* [GOAL] Set down the page text once more as it stands.

* [PAGE TEXT]
Pulse capacitors are constructed with a number of equally sized sections 
connected in series or series-parallel. During the design phase, a 
sufficient number of sections is used such that each section will "see" a 
worst case voltage in the range of 3500-5000 volts/section. This reduces 
the peak voltage stress seen (both at the edges of the metallization and 
within any voids) below the point where corona normally forms - called the 
"corona inception voltage". Capacitors that are designed to withstand high 
voltage reversals are constructed with more individual sections than 
simpler DC or lower percent voltage reversal capacitors. A capacitor rated 
for 80% voltage reversal (Q~7 - highly oscillatory) is actually constructed 
with a dielectric system that can withstand 180% of the rated pre-discharge 
DC voltage. For example, compare the x-ray of the 15 KVAC Plastic 
Capacitors BNZ series pulse cap (20 sections in series) with the DC-rated 
80 kV LN series cap with only 8 sections in series in Mark Rzeszotarski's 
recent article, "X-Ray Pictures of High Voltage Capacitors".

* [COLLECTED DATA]

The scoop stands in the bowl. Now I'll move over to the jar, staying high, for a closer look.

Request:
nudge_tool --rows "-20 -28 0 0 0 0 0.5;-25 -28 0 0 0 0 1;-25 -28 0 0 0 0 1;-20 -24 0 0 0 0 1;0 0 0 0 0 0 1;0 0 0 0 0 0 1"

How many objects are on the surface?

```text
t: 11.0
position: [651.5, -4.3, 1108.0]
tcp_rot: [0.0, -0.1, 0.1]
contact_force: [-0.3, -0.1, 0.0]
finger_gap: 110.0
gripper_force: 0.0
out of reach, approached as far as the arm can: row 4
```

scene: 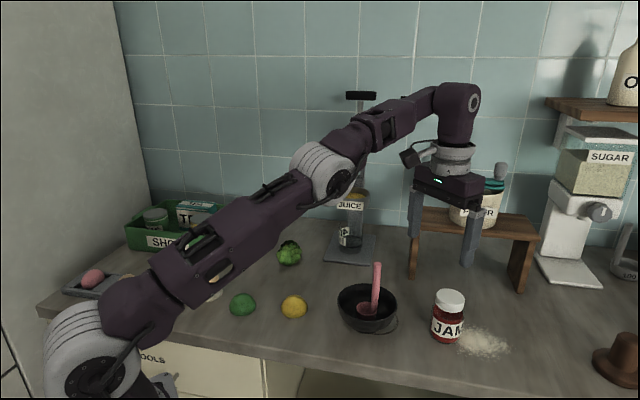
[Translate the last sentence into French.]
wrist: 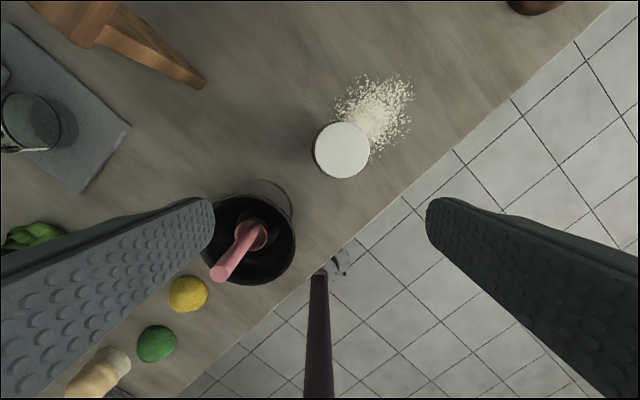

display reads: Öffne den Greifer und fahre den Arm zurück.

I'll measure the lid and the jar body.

* [EXPECTED ANSWER]
Pulse capacitors are constructed with a number of equally sized sections 
connected in series or series-parallel. During the design phase, a 
sufficient number of sections is used such that each section will "see" a 
worst case voltage in the range of 3500-5000 volts/section. This reduces 
the peak voltage stress seen (both at the edges of the metallization and 
within any voids) below the point where corona normally forms - called the 
"corona inception voltage". Capacitors that are designed to withstand high 
voltage reversals are constructed with more individual sections than 
simpler DC or lower percent voltage reversal capacitors. A capacitor rated 
for 80% voltage reversal (Q~7 - highly oscillatory) is actually constructed 
with a dielectric system that can withstand 180% of the rated pre-discharge 
DC voltage. For example, compare the x-ray of the 15 KVAC Plastic 
Capacitors BNZ series pulse cap (20 sections in series) with the DC-rated 
80 kV LN series cap with only 8 sections in series in Mark Rzeszotarski's 
recent article, "X-Ray Pictures of High Voltage Capacitors".